Ende November 2018 hat die HVG ein Positionspapier der Arbeitsgruppe zur Zukunft der historischen Fahrzeuge vorgestellt. Klar ist, dass, angesichts der starken Transformation im Verkehrssektor mit E-Mobilität, autonomen Fahrzeugen und neuen Mobilitätsformen, große Herausforderungen für historische Fahrzeuge bestehen laut der IfD-Allensbach Oldtimer-Studie 2017/2018 sinkt – trotz eines steigenden Fahrzeugbestands – das allgemeine Interesse an historischen Fahrzeugen in der Bevölkerung. Deswegen macht das Papier der HVG klar:

- Nicht jedes alte Auto ist ein historisches Fahrzeug, klare Kriterien sind nötig.

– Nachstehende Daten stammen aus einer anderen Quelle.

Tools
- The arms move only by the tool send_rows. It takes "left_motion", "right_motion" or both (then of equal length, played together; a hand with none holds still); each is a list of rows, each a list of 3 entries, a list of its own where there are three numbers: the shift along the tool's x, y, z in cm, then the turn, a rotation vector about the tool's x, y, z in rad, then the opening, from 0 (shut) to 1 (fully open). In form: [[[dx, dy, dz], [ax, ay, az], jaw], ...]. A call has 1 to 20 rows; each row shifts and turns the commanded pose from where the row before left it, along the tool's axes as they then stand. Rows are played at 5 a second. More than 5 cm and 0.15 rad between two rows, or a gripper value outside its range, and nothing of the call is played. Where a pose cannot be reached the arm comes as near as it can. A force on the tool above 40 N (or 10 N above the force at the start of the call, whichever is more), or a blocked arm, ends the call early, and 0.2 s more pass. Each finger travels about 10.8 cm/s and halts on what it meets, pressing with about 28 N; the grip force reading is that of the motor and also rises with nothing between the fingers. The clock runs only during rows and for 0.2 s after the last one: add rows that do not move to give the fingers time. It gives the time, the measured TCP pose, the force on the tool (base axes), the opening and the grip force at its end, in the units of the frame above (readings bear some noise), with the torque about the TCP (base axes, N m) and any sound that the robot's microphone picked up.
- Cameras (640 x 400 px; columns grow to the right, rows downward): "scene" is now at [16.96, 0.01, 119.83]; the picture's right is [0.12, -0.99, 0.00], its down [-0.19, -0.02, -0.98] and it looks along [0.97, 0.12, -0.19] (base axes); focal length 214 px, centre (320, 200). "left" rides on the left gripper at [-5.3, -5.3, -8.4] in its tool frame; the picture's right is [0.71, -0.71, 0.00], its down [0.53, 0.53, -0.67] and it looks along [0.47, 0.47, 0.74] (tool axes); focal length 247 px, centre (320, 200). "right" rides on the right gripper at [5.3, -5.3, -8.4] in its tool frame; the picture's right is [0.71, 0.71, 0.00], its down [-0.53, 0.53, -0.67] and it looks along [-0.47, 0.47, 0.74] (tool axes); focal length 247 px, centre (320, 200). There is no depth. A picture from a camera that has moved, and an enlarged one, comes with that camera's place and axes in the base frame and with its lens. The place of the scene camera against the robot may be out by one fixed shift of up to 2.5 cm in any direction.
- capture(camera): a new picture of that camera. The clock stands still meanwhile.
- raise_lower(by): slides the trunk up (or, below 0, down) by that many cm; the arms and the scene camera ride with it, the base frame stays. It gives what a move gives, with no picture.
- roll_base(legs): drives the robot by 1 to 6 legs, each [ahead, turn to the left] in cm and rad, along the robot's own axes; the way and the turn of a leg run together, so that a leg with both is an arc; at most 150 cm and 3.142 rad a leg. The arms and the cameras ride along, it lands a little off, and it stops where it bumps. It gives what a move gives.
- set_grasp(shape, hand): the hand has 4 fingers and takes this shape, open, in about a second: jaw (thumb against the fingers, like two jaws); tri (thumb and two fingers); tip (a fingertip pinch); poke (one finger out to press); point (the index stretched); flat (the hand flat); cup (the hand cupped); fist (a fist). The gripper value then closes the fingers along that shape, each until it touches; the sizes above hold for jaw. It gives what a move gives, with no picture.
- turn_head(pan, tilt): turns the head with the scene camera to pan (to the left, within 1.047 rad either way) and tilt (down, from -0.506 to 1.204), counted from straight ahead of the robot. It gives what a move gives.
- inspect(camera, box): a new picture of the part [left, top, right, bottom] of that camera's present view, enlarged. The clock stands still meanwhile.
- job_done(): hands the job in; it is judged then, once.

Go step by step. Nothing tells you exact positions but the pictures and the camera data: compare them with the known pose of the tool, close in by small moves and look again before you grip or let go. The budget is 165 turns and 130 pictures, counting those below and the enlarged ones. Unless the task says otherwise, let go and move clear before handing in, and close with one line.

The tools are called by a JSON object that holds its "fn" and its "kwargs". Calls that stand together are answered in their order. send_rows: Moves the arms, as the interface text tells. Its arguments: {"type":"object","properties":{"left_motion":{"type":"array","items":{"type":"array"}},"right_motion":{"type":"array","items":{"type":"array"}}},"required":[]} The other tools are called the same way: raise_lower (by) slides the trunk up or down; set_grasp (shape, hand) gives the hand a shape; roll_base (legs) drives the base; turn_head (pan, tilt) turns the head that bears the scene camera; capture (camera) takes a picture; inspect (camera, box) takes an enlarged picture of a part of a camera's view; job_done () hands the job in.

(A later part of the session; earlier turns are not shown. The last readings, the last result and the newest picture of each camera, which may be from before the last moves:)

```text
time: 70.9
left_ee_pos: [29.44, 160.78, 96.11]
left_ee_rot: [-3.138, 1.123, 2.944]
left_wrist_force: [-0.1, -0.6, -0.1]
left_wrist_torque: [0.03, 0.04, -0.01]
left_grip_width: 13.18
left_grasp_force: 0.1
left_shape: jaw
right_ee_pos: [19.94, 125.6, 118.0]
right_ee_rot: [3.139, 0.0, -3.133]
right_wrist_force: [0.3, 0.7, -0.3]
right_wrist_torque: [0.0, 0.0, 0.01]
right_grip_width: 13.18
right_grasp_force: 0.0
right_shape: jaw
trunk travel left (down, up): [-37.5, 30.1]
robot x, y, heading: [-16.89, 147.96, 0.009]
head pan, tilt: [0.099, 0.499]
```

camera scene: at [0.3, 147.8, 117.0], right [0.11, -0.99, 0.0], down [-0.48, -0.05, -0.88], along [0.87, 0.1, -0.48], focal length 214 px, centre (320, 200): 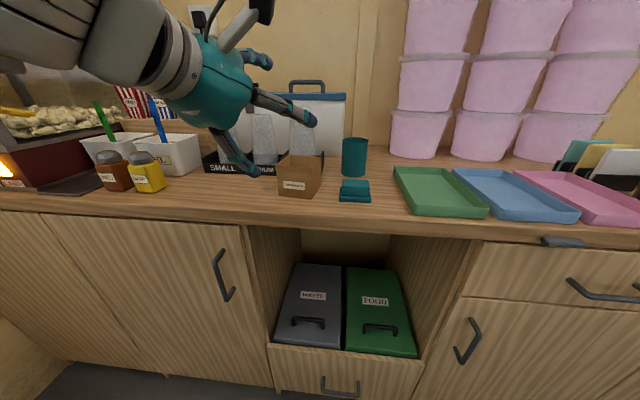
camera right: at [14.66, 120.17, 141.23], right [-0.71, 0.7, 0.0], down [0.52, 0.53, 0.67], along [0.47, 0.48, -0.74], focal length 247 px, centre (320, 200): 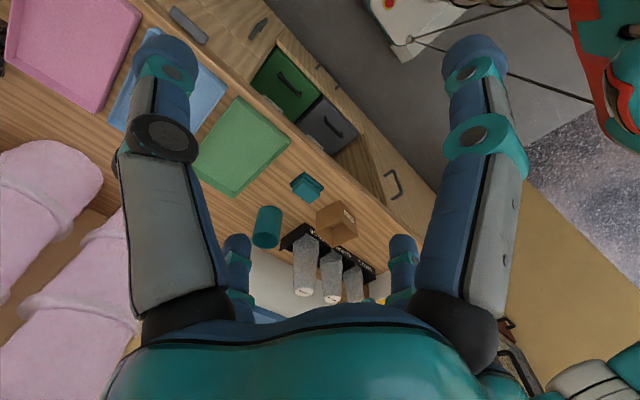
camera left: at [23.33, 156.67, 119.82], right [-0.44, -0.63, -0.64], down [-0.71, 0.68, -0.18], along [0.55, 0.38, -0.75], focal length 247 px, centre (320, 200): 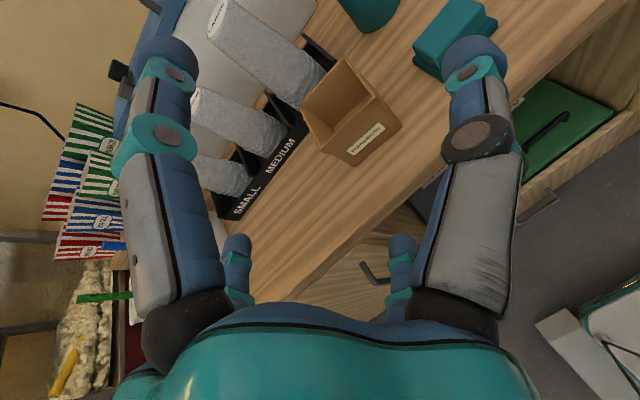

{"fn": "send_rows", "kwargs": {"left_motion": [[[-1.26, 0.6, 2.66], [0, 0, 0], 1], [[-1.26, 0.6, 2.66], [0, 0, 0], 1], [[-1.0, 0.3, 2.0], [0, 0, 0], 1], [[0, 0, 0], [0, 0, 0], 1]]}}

- Wir brauchen politische Interventionen, die die Funktionsweise des Kulturgutes historisches Fahrzeug sicherstellen.

- Die Bewegung für historische Fahrzeuge muss aktiv einen Beitrag zur Integration in den Transformationsprozess leisten.

Das Positionspapier der HVG soll die Diskussion über die Zukunft der historischen Fahrzeuge anregen. Kommentare dazu sind erwünscht. Auch 2030 soll erlebbares automobiles Kulturgut auf der Straße zu sehen sein.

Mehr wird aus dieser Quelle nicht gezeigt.